“Educated” applicants may not be so smart

Employers now have opportunity to check academic credentials

Lying about educational qualifications is on the rise. In 1995-96, one estimate put the number of candidates who were untruthful about their college majors, graduation or attendance dates, or who even awarded themselves unearned degrees, at 14 per cent. That figure has increased to around 18.5 per cent over the last two years.

Academic records are relatively easy to verify: just put in a call to the school in question. Why then do candidates risk having their dishonesty discovered? The answer could well be that employers rarely checked academic credentials, given the amount of time it took for universities to provide the information.

That may change now that a burgeoning industry is joining with universities to provide reliable on-line academic checks.

At least three companies who perform this service are now in operation in the United States: Credentials Inc., EdVerify and the National Student Clearinghouse. Each company is partnered with certain universities. The universities copy their student and graduate lists and deliver them to the company. When contacted by a potential employer, the company can then verify degrees and past attendance, as well as take orders for transcripts.

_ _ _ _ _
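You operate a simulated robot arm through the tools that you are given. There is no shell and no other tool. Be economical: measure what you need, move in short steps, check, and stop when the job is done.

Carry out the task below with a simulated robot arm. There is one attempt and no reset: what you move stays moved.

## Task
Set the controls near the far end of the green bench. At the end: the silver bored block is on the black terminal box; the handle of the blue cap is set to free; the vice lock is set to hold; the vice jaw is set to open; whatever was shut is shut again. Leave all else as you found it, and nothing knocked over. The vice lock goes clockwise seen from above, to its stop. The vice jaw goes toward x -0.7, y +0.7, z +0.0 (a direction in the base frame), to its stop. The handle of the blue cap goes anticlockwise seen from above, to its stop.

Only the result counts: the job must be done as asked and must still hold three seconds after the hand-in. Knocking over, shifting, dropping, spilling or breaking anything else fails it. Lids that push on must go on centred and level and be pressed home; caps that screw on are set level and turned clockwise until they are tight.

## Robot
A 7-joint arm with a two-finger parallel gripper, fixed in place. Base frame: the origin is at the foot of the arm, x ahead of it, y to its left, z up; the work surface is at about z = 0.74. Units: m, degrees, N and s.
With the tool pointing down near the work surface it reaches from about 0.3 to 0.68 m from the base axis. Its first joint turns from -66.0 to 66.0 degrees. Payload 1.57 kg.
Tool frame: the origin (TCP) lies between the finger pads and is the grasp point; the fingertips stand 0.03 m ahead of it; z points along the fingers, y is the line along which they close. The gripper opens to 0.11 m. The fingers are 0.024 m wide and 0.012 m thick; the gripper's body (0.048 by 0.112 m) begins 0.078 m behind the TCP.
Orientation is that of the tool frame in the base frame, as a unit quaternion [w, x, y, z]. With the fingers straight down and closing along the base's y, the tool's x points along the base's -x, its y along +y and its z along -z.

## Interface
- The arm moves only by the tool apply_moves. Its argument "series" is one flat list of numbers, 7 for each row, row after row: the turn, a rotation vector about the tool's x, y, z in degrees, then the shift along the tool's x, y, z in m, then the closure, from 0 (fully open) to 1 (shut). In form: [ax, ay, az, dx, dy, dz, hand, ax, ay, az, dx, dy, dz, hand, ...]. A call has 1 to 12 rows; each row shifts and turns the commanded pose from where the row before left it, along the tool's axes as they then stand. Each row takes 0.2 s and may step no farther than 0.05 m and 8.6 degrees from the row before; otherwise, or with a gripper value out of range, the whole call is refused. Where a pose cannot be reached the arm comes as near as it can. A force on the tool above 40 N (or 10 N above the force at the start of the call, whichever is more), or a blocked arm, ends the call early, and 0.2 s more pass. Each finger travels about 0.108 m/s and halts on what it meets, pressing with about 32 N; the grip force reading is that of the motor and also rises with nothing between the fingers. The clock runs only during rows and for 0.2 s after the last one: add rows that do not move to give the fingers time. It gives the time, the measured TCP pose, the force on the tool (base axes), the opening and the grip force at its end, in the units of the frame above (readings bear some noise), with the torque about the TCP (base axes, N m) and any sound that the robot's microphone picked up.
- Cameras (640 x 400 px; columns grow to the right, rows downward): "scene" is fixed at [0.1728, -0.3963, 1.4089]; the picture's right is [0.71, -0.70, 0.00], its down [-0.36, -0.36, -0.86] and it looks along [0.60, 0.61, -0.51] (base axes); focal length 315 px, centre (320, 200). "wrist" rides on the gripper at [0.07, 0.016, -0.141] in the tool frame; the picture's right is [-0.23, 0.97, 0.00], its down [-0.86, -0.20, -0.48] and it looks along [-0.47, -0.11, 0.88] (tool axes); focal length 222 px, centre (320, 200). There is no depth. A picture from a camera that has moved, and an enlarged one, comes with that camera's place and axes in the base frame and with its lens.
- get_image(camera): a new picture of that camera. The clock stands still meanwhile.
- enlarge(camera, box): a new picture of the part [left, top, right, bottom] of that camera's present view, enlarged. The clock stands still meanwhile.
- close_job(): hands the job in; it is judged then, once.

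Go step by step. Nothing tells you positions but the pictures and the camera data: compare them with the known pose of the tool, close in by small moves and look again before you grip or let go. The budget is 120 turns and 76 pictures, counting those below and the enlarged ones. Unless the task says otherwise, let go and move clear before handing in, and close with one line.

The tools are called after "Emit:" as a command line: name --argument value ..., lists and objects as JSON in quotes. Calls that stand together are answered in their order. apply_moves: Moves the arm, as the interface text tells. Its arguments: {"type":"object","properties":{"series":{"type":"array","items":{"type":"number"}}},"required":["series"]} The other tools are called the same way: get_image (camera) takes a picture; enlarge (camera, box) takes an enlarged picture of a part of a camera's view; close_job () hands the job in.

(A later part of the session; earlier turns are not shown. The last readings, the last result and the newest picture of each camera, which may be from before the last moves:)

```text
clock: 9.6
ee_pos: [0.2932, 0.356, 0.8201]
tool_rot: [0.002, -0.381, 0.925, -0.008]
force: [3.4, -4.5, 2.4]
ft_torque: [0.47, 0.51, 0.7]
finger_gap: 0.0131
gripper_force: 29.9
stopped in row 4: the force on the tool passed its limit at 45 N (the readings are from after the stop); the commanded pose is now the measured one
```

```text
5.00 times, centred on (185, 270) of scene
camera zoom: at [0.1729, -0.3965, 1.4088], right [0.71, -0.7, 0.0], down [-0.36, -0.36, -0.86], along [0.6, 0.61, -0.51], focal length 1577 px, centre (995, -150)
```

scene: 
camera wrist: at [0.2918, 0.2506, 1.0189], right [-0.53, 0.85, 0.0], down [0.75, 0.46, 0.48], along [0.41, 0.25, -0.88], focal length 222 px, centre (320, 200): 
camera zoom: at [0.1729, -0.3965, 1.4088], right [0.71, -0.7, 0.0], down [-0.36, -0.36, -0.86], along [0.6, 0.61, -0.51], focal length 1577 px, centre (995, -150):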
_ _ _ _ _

Schools were reluctant to become involved in the venture. One issue was security, but at least one company encrypts the information in its database. The systems are also compatible with privacy laws.

However, two other factors have proved more persuasive in winning universities’ participation. At least one company, Credentials, gives the schools 30 to 40 per cent of the fees it earns. Given that the cost of a single search is generally around $12.50 and millions of searches are conducted each year, that could add up to significant revenue for the universities.

The other factor is time. It takes considerable time and resources to check student records. The schools appreciate the fact that the degree-checking companies can provide that service more efficiently and that they are freed up to deal with current students.